Earlier this year I had the honour of being part of the School of Law’s mediation team, achieving second place amongst 18 teams at the highly competitive UK Student Mediation Competition.
This rewarding journey began with a unique opportunity to shadow Scotland’s best female commercial mediator, providing me with an insight into mediation as an alternative dispute resolution method. At the time, I was already enrolled in the DPLP level course Negotiations and Mediation and contemplated participating in one of the alternative dispute resolution competitions.
Eager to further my knowledge and skills, I attended an interactive masterclass led by Patrick Achor, a Teaching Fellow at the University who has long-standing expertise in the field. This experience honed my interest in mediation and affirmed my decision to join the competition.
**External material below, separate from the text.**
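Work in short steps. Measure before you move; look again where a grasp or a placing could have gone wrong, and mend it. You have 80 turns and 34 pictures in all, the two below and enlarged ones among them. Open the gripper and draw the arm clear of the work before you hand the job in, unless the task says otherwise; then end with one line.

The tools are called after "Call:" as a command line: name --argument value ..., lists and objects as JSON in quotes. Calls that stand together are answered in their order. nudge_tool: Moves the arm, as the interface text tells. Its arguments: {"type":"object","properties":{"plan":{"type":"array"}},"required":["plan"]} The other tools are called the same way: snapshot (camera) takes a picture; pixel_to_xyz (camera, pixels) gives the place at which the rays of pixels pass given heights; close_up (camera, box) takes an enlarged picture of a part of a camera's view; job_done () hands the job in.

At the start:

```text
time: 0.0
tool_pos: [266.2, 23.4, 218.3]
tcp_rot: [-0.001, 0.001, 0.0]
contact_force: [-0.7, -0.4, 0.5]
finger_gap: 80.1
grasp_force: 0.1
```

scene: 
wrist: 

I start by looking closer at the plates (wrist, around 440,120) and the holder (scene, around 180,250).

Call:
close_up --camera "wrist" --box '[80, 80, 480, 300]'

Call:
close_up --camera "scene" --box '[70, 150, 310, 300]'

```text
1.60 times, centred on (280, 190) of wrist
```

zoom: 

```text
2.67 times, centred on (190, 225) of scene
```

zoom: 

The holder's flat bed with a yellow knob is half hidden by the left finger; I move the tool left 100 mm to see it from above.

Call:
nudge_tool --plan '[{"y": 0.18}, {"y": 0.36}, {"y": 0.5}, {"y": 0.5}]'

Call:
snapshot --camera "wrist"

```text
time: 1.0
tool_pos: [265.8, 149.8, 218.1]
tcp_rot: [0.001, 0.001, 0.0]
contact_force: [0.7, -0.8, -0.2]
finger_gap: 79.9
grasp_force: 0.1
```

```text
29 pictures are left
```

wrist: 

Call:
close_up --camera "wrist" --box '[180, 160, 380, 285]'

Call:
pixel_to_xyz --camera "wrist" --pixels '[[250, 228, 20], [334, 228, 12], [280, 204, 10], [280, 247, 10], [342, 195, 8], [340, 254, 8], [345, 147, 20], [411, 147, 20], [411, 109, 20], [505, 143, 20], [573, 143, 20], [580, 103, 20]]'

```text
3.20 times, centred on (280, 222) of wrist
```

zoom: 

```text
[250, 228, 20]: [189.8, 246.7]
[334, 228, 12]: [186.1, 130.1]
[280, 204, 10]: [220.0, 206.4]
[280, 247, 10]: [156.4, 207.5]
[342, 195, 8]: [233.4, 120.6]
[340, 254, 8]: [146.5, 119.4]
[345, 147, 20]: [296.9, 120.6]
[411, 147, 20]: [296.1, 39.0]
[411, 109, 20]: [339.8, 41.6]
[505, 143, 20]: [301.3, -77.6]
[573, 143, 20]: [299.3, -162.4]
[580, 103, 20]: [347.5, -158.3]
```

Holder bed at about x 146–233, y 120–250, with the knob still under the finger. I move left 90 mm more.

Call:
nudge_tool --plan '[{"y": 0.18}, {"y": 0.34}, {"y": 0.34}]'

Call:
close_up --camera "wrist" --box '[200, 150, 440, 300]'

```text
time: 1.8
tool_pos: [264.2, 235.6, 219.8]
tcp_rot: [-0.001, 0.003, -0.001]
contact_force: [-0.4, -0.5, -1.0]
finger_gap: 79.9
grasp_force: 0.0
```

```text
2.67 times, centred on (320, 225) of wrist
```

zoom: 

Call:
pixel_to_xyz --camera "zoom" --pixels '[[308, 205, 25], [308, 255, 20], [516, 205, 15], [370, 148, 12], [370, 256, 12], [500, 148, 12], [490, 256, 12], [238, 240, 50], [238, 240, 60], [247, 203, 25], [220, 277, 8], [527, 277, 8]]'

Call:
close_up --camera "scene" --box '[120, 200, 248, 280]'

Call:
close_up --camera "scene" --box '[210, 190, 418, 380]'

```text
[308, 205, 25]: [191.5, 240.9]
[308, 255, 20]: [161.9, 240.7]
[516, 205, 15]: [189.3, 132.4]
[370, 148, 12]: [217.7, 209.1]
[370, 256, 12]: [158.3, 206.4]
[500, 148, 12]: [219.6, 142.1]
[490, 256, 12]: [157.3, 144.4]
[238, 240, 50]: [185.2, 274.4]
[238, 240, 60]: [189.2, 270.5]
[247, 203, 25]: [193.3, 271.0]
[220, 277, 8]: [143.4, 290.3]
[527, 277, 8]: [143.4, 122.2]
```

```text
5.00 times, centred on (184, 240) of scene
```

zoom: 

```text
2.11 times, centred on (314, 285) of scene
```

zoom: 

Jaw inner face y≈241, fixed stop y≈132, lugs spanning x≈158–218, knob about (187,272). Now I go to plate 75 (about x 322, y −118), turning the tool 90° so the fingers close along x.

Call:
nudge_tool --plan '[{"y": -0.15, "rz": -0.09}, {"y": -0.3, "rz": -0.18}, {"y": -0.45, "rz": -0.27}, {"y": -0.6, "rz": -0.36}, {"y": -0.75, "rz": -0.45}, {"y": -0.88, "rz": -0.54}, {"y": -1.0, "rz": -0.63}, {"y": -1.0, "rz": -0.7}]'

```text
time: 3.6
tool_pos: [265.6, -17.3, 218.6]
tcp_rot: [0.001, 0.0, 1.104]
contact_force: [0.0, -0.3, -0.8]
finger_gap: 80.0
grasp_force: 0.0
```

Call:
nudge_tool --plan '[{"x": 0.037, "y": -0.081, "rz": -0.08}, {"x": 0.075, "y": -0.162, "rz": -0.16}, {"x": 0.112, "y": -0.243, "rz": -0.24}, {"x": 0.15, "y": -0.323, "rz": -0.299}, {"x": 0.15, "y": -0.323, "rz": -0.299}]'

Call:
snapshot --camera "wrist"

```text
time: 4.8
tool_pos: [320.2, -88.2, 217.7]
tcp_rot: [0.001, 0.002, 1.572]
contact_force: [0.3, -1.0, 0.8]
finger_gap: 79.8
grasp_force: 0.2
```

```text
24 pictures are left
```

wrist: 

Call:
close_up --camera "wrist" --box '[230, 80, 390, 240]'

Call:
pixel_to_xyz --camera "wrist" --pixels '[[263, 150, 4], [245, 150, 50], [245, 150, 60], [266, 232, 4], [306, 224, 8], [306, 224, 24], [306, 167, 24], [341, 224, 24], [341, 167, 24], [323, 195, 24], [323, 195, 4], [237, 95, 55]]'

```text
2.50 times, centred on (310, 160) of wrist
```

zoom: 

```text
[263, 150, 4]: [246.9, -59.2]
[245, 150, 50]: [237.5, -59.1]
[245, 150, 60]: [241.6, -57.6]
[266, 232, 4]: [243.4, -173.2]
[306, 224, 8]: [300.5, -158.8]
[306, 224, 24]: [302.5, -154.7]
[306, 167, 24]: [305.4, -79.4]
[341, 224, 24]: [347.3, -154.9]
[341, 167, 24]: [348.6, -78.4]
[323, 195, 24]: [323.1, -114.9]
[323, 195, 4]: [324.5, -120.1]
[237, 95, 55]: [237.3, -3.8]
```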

Alongside three other talented professionals - Sophie O’Neill, Maria Gancheva and Tatyana Yesipova – we engaged in intensive training sessions both online and in-person under Patrick’s mentorship. The sessions allowed us to learn key techniques in facilitating a mediation session, emphasising the importance of good listening skills, creating an environment where parties feel heard and understood, and empowering them to take charge of the process.
These skills were vital for the competition, which was hosted by former winners SOAS University of London and consisted of a panel of expert judges, including legal professionals and CEDR-accredited members.
During the competition, our team facilitated three rounds of mediation sessions where students from different universities role-played for us. We needed to encourage co-operation between the parties, all the while adhering to the fictional scenarios and background information that we received a week prior to the competition.
Time management, guiding the parties toward common ground and upholding confidentiality were essential as we extracted private information from the role-players. Each session involved two team members co-mediating, while the other role-played for a competing team. I was tasked with role-playing through the first mediation session and then co-mediated the next two session with my teammates Sophie and Maria.
The process was challenging as, on the one hand we had to balance the parties' interests and personalities, and on the other maintain impartiality and showcase our mediation skills, without losing any of our team synergy.
Following the competition, the team was invited to a formal dinner, providing us with an opportunity to connect with peers from across the UK and engage with the expert judges. Our efforts culminated in the team being awarded second place, which was a truly memorable experience that we will always cherish.
Looking back, the competition and the underlying training equipped us with transferrable skills, such as working in a team setting and the ability to identify and improve common ground between parties, fostering a greater understanding of conflict management. These skills would be beneficial in both our interpersonal relationships, as well as in our journeys as legal professionals. The feeling of seeing our hard work pay off and receiving this recognition was a wonderful celebration for the team’s efforts.
I am grateful to the School of Law for the opportunity to represent the University of Aberdeen and thankful to Patrick for his guidance that ultimately led to the team’s success.
It is a unique experience that I am delighted to have been part of and hope others will be inspired to explore alternative dispute resolution and, hopefully, even enroll in one of the competitions for themselves.